Roses Bloom at Elizabeth Park


June is the best time for visiting gardens that feature roses, and there's no place better in New England than Elizabeth Park in Hartford, Connecticut - the home of our country's oldest public rose garden.


The property was once called Prospect Hill, the Hartford farming estate of wealthy businessman and politician Charles Murray Pond, and his wife, Elizabeth. When he died in 1894, Charles left his entire estate to the City of Hartford for a public park in his will. The estate consisted of 90 acres and a generous fund to purchase additional land, hire a park designer, and for maintenance. He requested that the park be a botanical park and named after his wife, Elizabeth, who was an avid gardener.

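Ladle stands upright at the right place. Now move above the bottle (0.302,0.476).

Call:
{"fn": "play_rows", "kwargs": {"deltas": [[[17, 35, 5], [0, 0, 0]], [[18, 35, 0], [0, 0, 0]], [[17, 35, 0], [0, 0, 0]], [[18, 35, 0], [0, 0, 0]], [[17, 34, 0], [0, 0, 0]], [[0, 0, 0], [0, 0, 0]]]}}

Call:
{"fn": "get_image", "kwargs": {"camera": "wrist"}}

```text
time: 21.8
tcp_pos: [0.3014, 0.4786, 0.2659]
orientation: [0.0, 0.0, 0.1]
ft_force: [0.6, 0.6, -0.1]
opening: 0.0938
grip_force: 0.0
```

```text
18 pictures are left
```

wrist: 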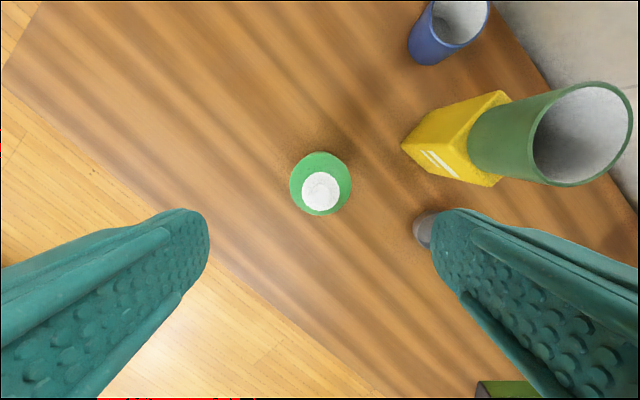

Swiss-born landscape architect Theodore Wirth was hired as the park superintendent, and he worked with the firm of Frederick Law Olmstead to design this new space. Elizabeth Park reflects a combination of both schools of landscape design with European formal gardens and Olmstead's natural setting with serpentine roadways, sweeping vistas and peripheral trees.

The rose garden is the centerpiece of Elizabeth Park, 2.5 acres in size with 475 beds and over 15,000 rose bushes and arches. The arches are in full bloom in late June to early July, and are just spectacular. They only bloom once. Many of the other roses continue to bloom until the fall.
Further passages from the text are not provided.